Education & Family

Parent threatens action over Sure Start closure plan

SOCC march against the cuts
Image caption The campaign has won support from at least 16,000 Hampshire residents

A council is being threatened with a High Court challenge over its plans to close or merge 28 Sure Start children's centres.

Solicitors acting for a parent have asked Hampshire County Council to withdraw its consultation on the plans.

They argue it is not a genuine one as the council has already said it will cut £6m from the Sure Start budget.

The council says it will continue with the consultation.

In February, Hampshire councillors backed a budget decision to save £6m from its Sure Start budget and to transfer the running of the centres out of council hands to alternative providers.

'Open-minded consultation'

Hampshire is one of many councils across England planning reductions to its Sure Start centre budgets after central government cut the grant which funds them by 11%.

Ministers have said they want to the centres, which offer support to parents and children, to refocus on their original aims of helping the most disadvantaged.

Hampshire says the savings will come from merging and streamlining some centres' management structures and will keep front line cuts to a minimum.

Its plans include reducing the overall number of managed centres from 81 to 53.

The parent who has launched the legal challenge, backed by the Save Our Children's Centre Hampshire, is a member of the county's Rowner Sure Start Centre in Gosport where her daughter attends.

Her solicitors argue that the consultation currently underway is "disingenuous" and that any decision based upon its outcome would be unlawful.

Rosa Curling, of Leigh Day and Co Solicitors representing the parent, said: "The local authority has a clear duty under the Childcare Act 2006 to consult users of Sure Start Centres about any proposals which it may be considering about centre closures.

"This consultation must take place at a time when the council is open-minded and has made no definite decisions.

"Hampshire County Council is currently in breach of this duty and we have advised our client that unless the council agrees to withdraw its current consultation and reinstate the child centre budget, an application to the High Court be made without delay."

The council now has until April 6 to respond by retracting its consultation or face a possible judicial review in the High Court.

A spokeswoman for Hampshire County Council said: "We remain confident as to our position and are continuing with the consultation.

"We are proud of how children's centres have developed in recent years and want to ensure that they are secure for the future.

"Nevertheless, the money we receive to run the centres has been significantly reduced.

"Following feedback from SOCC and others, the consultation period was extended and additional consultation documents made available."

But Ms Curling added that the case could have ramifications for other councils across England and Wales which are taking similar steps.
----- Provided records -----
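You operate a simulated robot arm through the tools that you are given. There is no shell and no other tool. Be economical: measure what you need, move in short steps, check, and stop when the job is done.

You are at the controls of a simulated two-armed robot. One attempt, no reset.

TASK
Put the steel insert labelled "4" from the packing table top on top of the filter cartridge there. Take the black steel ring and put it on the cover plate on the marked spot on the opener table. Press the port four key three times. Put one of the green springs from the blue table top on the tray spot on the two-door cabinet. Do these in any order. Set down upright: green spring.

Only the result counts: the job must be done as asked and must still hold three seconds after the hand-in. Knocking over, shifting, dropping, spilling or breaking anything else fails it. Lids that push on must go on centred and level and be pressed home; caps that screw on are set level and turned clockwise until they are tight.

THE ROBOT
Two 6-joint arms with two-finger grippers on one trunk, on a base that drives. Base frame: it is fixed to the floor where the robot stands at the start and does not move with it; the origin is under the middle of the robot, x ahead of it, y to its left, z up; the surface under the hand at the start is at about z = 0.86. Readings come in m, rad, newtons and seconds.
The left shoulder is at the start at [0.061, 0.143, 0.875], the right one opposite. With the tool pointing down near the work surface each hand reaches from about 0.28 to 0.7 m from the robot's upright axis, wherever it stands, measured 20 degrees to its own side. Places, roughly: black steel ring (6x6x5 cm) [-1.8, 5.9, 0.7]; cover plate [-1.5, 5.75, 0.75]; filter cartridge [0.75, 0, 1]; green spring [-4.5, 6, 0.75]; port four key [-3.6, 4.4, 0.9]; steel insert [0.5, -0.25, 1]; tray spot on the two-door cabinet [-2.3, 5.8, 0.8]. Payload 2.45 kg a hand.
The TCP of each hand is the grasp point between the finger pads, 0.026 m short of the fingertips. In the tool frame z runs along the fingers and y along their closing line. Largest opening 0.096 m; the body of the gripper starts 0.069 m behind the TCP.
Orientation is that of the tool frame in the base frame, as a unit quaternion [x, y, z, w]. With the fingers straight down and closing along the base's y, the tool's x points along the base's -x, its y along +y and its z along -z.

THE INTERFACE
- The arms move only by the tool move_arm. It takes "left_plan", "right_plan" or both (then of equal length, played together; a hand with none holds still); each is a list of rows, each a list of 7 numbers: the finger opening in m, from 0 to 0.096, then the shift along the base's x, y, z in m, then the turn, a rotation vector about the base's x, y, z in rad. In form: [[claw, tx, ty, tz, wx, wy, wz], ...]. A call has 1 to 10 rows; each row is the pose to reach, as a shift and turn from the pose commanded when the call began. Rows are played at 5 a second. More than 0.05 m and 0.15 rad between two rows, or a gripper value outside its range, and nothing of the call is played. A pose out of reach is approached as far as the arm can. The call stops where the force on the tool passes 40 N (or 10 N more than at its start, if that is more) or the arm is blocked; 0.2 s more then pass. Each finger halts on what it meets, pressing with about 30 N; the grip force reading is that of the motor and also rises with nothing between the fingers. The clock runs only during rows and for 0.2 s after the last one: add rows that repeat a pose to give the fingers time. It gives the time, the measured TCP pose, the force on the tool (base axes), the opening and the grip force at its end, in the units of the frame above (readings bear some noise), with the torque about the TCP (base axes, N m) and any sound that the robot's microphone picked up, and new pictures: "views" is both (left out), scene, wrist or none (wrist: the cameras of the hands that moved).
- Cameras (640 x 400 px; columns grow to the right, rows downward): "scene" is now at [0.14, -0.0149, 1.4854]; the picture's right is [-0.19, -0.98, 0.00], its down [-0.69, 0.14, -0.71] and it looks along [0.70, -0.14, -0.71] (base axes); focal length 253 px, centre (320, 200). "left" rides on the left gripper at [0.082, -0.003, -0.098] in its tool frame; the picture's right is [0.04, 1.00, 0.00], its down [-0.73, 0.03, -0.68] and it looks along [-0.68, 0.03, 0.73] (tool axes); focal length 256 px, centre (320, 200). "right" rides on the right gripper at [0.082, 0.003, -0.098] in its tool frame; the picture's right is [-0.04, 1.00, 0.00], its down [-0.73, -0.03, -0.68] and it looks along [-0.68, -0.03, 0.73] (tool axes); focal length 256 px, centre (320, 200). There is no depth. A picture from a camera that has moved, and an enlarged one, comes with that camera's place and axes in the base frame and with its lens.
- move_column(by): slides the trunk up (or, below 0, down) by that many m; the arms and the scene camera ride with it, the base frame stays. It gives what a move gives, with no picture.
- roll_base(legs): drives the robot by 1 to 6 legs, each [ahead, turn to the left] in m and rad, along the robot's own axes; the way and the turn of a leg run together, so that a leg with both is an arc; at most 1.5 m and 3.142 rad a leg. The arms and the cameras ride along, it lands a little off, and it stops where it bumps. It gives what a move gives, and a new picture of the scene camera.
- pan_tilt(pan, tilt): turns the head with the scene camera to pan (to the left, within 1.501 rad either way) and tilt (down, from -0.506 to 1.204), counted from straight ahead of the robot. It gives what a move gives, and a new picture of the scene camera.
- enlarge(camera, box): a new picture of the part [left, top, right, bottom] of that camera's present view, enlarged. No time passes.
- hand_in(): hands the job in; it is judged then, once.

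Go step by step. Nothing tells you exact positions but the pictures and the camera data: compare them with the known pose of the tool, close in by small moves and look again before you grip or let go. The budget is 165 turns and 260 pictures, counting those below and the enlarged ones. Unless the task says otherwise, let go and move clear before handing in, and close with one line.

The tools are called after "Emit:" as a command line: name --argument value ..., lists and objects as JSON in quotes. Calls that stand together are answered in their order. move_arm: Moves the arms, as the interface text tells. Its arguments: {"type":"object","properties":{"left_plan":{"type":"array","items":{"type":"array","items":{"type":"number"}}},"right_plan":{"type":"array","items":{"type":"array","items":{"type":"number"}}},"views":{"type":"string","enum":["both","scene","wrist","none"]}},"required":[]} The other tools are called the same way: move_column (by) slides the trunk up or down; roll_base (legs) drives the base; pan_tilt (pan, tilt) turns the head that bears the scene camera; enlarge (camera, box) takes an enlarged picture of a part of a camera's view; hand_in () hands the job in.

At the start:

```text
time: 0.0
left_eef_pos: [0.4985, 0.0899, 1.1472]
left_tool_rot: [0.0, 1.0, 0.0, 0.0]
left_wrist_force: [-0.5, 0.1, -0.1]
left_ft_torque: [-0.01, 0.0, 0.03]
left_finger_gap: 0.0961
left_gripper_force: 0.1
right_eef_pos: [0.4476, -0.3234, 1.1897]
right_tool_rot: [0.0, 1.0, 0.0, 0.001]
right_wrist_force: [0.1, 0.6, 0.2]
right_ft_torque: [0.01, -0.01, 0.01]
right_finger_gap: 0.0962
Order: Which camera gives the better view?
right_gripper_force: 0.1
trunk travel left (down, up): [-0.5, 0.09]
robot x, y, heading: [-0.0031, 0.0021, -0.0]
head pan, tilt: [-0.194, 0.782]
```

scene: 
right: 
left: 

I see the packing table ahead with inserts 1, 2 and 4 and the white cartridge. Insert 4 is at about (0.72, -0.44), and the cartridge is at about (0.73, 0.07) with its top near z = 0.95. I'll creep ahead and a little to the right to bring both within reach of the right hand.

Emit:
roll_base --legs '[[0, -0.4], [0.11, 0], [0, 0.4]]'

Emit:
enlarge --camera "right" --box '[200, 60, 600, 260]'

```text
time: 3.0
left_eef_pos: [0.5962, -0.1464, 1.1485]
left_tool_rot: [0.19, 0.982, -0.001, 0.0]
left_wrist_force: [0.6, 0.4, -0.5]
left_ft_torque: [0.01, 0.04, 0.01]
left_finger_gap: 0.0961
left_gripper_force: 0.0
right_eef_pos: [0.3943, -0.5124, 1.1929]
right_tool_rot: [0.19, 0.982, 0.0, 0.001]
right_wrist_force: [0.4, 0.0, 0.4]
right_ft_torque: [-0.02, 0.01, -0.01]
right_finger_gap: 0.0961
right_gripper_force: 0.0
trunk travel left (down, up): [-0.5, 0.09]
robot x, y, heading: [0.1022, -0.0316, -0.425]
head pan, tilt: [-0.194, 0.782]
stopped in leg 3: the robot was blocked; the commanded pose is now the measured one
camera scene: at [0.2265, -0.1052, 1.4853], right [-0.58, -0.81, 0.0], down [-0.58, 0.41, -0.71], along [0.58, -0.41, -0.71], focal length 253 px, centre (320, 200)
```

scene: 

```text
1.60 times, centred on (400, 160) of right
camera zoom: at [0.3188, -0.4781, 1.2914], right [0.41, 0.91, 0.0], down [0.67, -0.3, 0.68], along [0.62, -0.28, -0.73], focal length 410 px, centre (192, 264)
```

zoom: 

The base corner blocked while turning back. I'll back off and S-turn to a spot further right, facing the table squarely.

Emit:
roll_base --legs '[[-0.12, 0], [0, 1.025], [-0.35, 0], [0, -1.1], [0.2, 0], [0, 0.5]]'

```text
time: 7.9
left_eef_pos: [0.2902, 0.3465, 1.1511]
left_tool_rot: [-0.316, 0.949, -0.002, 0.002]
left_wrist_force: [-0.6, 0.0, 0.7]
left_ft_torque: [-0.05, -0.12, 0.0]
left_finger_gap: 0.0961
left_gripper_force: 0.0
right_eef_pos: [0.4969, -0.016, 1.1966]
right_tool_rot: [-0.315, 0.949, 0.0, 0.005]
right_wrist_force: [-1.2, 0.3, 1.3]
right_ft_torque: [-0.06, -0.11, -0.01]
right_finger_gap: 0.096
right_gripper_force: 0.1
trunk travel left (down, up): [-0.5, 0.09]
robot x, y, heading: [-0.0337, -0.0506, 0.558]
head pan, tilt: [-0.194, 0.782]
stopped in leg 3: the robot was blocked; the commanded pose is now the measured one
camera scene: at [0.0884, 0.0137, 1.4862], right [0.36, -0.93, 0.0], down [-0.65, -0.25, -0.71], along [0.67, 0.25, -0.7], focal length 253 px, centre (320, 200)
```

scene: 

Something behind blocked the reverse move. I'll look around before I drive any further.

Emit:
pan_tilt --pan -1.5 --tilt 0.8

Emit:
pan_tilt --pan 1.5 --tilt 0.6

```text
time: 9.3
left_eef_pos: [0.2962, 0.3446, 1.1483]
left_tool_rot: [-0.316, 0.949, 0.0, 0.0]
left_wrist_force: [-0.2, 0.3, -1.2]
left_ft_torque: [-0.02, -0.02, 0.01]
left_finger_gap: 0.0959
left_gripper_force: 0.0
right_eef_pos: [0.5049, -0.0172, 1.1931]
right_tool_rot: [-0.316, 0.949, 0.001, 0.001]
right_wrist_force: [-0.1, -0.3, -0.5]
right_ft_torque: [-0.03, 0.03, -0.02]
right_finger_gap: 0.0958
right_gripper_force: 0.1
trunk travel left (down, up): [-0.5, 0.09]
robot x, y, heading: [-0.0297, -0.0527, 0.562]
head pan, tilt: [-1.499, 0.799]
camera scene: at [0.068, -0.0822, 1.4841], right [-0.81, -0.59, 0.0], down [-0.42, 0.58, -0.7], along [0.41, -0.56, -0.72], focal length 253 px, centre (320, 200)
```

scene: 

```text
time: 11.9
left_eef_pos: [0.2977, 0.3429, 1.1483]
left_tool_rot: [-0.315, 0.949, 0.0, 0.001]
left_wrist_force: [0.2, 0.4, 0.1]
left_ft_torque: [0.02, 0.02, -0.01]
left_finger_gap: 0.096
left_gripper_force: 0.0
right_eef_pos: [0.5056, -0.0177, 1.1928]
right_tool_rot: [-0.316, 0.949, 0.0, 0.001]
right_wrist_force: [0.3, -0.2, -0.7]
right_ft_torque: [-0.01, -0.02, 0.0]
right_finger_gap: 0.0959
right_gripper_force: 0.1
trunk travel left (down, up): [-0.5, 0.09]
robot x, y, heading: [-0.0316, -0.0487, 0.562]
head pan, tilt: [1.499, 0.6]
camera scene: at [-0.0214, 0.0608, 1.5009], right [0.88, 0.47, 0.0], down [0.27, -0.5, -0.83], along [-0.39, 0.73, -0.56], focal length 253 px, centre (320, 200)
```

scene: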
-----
"This case solely relates to Hampshire but I suspect it will remind other councils of their legal duties to act lawfully in such matters."

'Think again'

Catherine Ovenden, one of the founders of the Save Our Children's Centre Hampshire, said the council was ignoring the views of many of its citizens.

She said her campaign group had gathered 12,000 signatures on a petition against the cuts and closures.

She said: "We feel deeply saddened that a parent has had to pursue this route of judicial review.

"We had hoped that the decision regarding the future of these essential services would have been protected at the annual council budget meeting in February.

"We urge Hampshire County Council to please think again and realise the importance of early intervention schemes that Sure Start offers."

Shadow children's minister Sharon Hodgson said: "Ministers need to listen to the calls of these parents, whose campaign is proof that the Tory-led government's choice to cut funding for early intervention by an average £50 per child - and take away the ringfence that protected it - is having a disastrous effect on the ground.

"The rhetoric is that there is enough money to keep Children's Centres open, but the reality is that they are closing up and down the country."